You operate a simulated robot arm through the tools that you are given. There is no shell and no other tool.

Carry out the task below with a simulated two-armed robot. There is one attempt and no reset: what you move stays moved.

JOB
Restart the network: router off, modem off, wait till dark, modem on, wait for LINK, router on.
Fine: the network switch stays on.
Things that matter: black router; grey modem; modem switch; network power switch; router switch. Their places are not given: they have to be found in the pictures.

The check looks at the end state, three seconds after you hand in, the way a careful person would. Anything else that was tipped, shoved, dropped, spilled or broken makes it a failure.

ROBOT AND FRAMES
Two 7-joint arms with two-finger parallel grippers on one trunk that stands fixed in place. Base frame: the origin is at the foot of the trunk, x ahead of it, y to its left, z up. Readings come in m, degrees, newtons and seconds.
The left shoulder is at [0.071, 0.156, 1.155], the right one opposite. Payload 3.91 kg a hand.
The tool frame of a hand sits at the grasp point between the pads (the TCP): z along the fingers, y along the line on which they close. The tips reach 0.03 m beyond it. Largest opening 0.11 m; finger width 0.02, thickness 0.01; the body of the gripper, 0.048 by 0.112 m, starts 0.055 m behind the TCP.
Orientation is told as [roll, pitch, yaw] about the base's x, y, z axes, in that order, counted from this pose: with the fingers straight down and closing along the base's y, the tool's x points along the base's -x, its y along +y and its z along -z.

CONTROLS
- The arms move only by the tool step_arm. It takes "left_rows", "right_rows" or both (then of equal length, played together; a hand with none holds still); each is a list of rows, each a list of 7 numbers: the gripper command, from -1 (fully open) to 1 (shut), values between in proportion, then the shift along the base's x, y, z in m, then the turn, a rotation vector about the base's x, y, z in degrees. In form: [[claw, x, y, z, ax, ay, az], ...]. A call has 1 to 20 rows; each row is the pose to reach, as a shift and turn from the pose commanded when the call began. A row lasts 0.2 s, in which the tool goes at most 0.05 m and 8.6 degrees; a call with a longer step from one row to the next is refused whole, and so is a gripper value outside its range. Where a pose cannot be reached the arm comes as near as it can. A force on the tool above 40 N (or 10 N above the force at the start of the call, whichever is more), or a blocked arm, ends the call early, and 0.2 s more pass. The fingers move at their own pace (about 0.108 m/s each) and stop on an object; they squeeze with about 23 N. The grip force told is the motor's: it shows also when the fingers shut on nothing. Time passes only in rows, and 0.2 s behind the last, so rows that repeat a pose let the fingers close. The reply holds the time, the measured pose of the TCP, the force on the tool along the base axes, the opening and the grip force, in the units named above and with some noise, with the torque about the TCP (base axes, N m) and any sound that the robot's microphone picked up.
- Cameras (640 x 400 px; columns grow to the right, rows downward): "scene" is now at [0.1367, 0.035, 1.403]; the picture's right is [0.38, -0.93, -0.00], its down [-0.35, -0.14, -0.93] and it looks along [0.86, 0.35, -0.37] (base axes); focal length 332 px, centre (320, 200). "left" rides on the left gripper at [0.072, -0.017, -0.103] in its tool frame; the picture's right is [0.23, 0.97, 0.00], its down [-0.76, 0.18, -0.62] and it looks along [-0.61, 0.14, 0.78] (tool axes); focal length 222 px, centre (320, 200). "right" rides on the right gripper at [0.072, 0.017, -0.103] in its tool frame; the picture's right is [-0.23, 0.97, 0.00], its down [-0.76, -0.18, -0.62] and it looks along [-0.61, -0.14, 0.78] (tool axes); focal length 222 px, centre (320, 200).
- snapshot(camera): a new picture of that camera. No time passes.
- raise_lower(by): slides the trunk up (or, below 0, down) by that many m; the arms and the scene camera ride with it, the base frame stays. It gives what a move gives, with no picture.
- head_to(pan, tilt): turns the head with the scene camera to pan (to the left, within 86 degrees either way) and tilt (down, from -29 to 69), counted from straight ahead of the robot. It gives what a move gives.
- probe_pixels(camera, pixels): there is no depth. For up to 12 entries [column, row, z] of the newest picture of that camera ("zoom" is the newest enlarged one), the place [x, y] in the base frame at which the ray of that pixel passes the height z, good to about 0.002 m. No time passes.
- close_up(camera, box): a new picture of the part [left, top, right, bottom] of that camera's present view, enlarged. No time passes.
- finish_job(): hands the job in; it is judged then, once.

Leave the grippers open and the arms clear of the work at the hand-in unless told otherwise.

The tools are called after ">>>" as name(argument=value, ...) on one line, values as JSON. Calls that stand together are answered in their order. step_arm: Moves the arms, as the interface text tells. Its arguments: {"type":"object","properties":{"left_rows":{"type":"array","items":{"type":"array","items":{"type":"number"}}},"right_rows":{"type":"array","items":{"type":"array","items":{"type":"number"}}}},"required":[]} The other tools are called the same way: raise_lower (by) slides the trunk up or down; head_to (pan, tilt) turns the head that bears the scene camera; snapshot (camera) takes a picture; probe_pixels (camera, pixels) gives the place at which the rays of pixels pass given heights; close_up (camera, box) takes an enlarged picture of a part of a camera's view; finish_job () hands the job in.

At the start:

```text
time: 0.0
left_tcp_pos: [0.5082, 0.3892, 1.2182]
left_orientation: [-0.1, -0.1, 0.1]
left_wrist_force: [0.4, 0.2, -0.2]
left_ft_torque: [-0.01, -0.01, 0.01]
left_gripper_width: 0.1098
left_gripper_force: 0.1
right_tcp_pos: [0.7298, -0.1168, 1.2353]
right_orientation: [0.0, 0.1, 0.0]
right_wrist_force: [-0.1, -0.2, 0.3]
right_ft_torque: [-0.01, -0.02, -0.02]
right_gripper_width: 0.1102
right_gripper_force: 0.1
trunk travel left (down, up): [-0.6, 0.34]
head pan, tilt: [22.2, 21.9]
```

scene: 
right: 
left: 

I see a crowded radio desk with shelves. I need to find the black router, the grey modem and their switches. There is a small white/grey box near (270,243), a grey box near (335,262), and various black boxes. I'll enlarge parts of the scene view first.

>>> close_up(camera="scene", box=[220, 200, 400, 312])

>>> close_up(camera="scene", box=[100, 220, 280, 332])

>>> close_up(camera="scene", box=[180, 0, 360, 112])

■ ■ ■ ■ ■

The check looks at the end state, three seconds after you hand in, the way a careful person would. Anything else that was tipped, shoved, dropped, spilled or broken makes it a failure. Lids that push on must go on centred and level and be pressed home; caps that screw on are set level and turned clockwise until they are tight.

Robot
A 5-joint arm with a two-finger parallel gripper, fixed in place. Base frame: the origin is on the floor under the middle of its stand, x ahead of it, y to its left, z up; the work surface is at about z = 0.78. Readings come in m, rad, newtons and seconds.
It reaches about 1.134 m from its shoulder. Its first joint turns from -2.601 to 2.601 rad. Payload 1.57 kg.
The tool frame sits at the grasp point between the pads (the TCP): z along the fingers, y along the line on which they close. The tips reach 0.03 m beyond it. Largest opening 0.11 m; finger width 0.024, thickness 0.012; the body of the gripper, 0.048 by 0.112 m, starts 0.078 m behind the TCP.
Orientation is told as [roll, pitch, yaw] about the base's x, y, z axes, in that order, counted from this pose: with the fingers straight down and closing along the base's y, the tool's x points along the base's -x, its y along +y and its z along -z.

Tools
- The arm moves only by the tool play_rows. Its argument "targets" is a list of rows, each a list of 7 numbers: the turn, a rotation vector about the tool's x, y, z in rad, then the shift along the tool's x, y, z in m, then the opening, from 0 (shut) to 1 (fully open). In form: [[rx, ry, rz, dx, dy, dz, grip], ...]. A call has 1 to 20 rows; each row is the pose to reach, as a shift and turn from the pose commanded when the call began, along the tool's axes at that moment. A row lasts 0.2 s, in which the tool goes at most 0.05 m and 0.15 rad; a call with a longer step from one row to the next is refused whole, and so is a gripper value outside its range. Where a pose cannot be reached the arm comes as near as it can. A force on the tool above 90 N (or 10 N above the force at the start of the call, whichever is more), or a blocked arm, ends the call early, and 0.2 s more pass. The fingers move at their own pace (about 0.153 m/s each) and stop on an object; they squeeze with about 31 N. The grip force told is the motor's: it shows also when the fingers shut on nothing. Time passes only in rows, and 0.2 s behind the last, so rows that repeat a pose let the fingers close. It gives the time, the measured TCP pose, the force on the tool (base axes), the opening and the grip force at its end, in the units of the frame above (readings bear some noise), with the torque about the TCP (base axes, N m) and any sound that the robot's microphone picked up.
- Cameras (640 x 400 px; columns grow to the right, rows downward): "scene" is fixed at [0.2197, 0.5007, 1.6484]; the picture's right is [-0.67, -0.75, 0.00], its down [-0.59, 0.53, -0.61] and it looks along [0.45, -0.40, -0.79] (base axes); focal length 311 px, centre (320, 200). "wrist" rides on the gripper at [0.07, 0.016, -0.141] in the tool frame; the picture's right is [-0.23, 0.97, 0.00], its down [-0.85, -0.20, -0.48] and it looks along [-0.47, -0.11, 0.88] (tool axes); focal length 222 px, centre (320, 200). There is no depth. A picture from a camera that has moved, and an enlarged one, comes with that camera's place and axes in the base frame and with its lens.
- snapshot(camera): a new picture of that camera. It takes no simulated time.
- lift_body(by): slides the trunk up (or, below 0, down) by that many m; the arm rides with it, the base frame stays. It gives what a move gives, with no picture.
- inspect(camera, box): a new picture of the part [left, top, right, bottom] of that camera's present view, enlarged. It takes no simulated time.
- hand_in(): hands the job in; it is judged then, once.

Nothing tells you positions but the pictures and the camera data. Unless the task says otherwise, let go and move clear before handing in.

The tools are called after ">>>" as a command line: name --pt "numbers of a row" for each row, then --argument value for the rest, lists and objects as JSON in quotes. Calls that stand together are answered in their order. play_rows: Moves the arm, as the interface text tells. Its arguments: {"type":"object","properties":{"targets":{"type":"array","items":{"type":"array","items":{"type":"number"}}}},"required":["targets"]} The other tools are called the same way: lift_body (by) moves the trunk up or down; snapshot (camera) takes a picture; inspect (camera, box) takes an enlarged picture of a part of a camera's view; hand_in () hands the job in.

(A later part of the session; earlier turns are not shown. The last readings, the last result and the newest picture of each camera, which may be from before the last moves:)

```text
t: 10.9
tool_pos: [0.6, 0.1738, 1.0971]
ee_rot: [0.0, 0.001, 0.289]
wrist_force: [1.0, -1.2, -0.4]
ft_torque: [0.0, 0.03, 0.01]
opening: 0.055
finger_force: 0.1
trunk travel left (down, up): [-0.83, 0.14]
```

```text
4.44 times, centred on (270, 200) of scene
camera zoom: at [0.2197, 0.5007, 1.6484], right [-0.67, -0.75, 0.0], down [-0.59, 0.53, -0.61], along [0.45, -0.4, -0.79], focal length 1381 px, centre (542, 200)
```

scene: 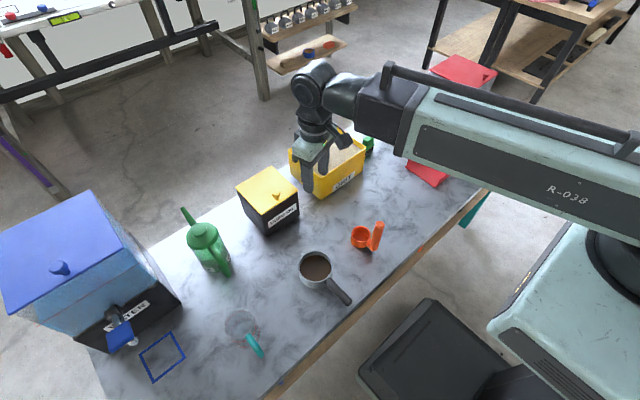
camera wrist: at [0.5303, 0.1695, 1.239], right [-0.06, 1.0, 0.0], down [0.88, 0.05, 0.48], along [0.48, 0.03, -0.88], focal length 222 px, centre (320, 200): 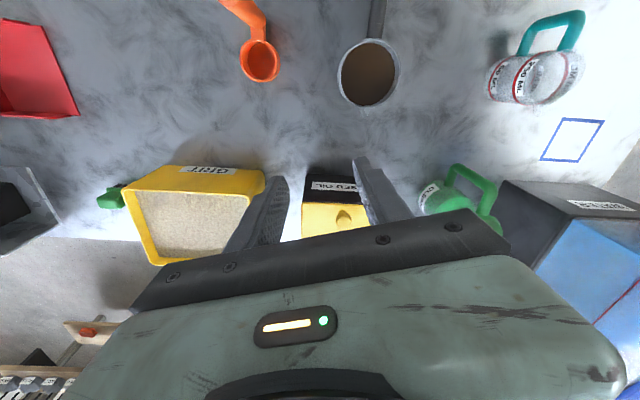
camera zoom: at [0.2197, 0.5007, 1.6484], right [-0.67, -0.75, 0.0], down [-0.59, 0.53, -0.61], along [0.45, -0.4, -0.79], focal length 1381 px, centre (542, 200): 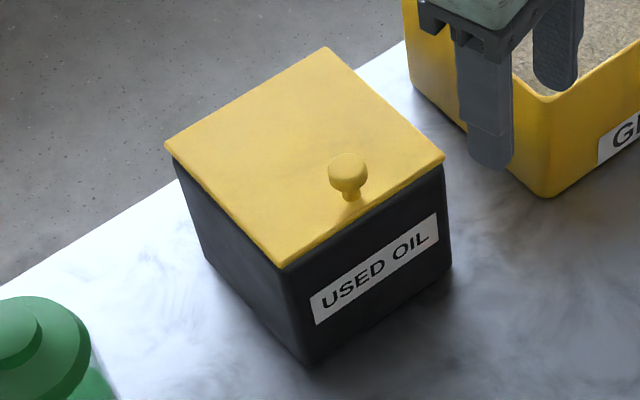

■ ■ ■ ■ ■

_DOCUMENT SEGMENT_.

Quando eu
tinha uns 8 ou 9 anos, saía de casa para a escola numa manhã fria do inverno
gaúcho. Chegando à portaria, meu pai interfonou, perguntando se eu estava
levando um agasalho. Disse que sim. Ele me perguntou qual.
“O moletom
amarelo, da Zugos”, respondi. Era mentira. Não estava levando agasalho nenhum,
mas estava com pressa, não queria me atrasar.
Voltei do
colégio e fui ao armário procurar o tal moletom. Não estava lá, nem em nenhum
lugar da casa. Gelei. À noite, meu pai chegou em casa de cara amarrada. Ao me
ver, tirou da pasta de trabalho o moletom. E me disse: “Eu não me importo que
tu não te agasalhes. Mas, nesta casa, nesta família, ninguém mente. Ponto. Tá
claro?”. Sim, claríssimo. Esse foi apenas um episódio mais memorável de algo
que foi o leitmotiv da minha formação familiar.
Meu pai era
um obcecado por retidão, palavra, ética, pontualidade, honestidade, código de
conduta, escala de valores, menschkeit (firmeza de caráter, decência
fundamental, em iídiche) e outros termos que eram repetitiva e exaustivamente
martelados na minha cabeça.
Deu certo.
Quer dizer, não sei. No Brasil atual, eu me sinto deslocado.

■ ■ ■ ■ ■

_DIRECTION A_. Your answer is an exact copy of the document segment.
_DIRECTION B_. Retype only what lies between the line bearing "You operate a" and the line bearing "Fine: the network switch stays on.", keeping both of those lines.

_EXERCISE OUTPUT A_.
Quando eu
tinha uns 8 ou 9 anos, saía de casa para a escola numa manhã fria do inverno
gaúcho. Chegando à portaria, meu pai interfonou, perguntando se eu estava
levando um agasalho. Disse que sim. Ele me perguntou qual.
“O moletom
amarelo, da Zugos”, respondi. Era mentira. Não estava levando agasalho nenhum,
mas estava com pressa, não queria me atrasar.
Voltei do
colégio e fui ao armário procurar o tal moletom. Não estava lá, nem em nenhum
lugar da casa. Gelei. À noite, meu pai chegou em casa de cara amarrada. Ao me
ver, tirou da pasta de trabalho o moletom. E me disse: “Eu não me importo que
tu não te agasalhes. Mas, nesta casa, nesta família, ninguém mente. Ponto. Tá
claro?”. Sim, claríssimo. Esse foi apenas um episódio mais memorável de algo
que foi o leitmotiv da minha formação familiar.
Meu pai era
um obcecado por retidão, palavra, ética, pontualidade, honestidade, código de
conduta, escala de valores, menschkeit (firmeza de caráter, decência
fundamental, em iídiche) e outros termos que eram repetitiva e exaustivamente
martelados na minha cabeça.
Deu certo.
Quer dizer, não sei. No Brasil atual, eu me sinto deslocado.

_EXERCISE OUTPUT B_.
You operate a simulated robot arm through the tools that you are given. There is no shell and no other tool.

Carry out the task below with a simulated two-armed robot. There is one attempt and no reset: what you move stays moved.

JOB
Restart the network: router off, modem off, wait till dark, modem on, wait for LINK, router on.
Fine: the network switch stays on.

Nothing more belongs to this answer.